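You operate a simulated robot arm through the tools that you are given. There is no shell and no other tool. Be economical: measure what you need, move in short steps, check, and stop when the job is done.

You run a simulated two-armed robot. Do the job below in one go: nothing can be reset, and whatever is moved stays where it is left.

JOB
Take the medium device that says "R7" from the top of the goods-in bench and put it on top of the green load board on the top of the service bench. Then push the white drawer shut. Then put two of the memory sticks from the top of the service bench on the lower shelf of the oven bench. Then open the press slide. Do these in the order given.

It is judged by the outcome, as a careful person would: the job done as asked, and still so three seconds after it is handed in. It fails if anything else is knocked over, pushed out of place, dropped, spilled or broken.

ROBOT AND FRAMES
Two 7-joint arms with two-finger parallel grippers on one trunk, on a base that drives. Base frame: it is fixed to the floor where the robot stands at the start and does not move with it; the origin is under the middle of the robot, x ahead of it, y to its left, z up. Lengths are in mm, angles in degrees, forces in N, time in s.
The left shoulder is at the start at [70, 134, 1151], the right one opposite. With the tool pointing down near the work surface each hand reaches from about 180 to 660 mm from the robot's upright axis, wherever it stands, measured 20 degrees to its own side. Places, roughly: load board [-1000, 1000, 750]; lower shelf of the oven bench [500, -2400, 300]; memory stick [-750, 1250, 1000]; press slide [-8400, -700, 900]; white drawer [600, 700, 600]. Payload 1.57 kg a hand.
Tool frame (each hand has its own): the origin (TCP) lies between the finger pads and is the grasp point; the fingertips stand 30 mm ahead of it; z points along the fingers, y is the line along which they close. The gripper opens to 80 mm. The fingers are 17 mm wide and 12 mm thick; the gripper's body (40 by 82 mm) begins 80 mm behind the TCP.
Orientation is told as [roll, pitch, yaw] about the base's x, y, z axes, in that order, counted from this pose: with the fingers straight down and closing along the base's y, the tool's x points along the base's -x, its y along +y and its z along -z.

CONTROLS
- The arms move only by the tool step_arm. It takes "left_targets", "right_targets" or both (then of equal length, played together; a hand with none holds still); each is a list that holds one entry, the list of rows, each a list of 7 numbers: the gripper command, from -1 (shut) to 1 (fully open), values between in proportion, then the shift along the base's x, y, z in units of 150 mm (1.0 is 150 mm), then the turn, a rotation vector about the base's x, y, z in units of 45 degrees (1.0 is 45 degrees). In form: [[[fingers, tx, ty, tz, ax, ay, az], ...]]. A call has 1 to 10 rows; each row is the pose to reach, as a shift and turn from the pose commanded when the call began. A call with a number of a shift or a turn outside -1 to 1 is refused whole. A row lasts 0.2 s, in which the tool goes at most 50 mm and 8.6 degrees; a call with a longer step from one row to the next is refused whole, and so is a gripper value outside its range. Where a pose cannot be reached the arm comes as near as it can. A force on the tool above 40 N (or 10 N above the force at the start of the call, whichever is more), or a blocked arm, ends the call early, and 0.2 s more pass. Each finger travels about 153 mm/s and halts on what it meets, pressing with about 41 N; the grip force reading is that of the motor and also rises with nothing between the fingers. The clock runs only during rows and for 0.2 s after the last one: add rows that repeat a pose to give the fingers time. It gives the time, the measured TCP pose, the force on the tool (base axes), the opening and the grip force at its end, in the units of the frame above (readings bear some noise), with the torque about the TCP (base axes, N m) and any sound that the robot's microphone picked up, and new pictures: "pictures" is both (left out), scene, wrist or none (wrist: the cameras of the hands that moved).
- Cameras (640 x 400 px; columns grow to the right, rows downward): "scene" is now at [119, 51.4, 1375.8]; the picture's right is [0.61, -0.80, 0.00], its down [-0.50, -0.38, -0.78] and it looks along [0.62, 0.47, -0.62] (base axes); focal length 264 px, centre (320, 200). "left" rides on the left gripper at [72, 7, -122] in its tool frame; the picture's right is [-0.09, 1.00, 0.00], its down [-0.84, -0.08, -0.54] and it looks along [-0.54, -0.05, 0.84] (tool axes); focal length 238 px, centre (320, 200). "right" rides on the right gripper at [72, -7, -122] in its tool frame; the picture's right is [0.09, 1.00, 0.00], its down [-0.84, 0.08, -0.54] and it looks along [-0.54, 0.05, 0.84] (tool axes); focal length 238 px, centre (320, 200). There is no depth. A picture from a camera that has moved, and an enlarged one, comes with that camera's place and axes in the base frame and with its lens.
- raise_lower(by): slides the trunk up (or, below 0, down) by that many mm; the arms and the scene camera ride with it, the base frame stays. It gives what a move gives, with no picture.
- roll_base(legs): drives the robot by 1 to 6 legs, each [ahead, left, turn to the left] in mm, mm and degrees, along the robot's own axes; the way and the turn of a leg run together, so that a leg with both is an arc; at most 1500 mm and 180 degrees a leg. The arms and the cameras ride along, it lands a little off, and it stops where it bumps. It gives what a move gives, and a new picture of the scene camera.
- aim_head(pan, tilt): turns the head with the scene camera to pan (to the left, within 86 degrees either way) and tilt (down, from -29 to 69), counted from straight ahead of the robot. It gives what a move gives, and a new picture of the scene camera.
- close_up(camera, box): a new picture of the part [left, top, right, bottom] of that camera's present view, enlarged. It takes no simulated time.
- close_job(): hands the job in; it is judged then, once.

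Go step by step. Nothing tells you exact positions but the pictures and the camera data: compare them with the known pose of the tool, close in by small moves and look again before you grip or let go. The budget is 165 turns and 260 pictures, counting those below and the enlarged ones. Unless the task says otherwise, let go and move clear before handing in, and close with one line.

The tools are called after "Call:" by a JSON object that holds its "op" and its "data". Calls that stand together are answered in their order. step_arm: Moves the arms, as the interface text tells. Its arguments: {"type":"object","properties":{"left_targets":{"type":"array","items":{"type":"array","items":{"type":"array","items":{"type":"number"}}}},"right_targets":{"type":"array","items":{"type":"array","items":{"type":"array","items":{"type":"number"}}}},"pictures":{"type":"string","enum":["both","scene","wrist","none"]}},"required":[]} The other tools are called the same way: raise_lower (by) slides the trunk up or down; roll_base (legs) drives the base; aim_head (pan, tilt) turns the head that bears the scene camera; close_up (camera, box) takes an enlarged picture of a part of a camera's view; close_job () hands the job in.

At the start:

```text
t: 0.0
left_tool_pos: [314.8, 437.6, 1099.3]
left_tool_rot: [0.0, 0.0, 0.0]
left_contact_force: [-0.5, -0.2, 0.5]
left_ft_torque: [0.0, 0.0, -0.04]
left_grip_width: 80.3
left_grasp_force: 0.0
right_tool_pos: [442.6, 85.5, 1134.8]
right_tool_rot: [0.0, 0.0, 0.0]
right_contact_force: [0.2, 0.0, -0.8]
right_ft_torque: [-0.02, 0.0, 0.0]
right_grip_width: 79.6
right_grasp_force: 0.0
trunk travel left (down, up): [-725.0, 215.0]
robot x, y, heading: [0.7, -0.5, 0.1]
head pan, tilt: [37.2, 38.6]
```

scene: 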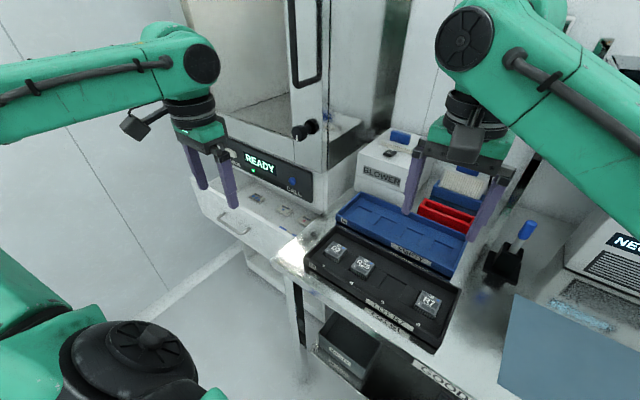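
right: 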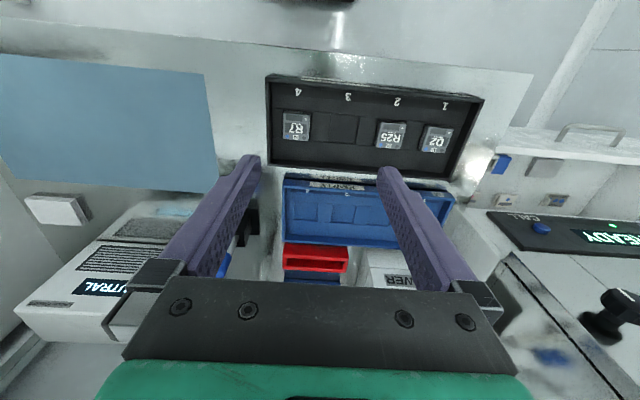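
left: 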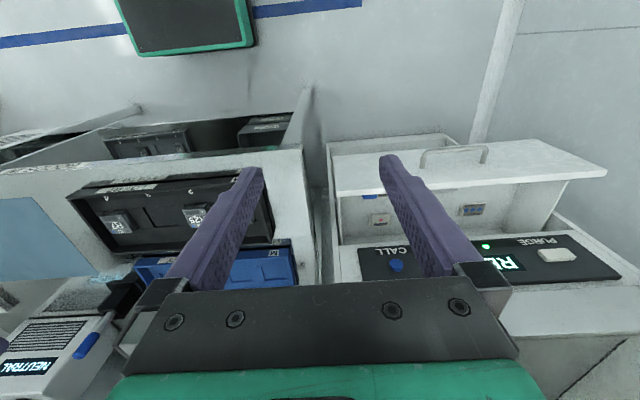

• What you should do:
Nothing beyond the required lines should be retyped: start with the line that contains "Two 7-joint arms" and finish with the line that contains "The left shoulder".

• Answer to the task:
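Two 7-joint arms with two-finger parallel grippers on one trunk, on a base that drives. Base frame: it is fixed to the floor where the robot stands at the start and does not move with it; the origin is under the middle of the robot, x ahead of it, y to its left, z up. Lengths are in mm, angles in degrees, forces in N, time in s.
The left shoulder is at the start at [70, 134, 1151], the right one opposite. With the tool pointing down near the work surface each hand reaches from about 180 to 660 mm from the robot's upright axis, wherever it stands, measured 20 degrees to its own side. Places, roughly: load board [-1000, 1000, 750]; lower shelf of the oven bench [500, -2400, 300]; memory stick [-750, 1250, 1000]; press slide [-8400, -700, 900]; white drawer [600, 700, 600]. Payload 1.57 kg a hand.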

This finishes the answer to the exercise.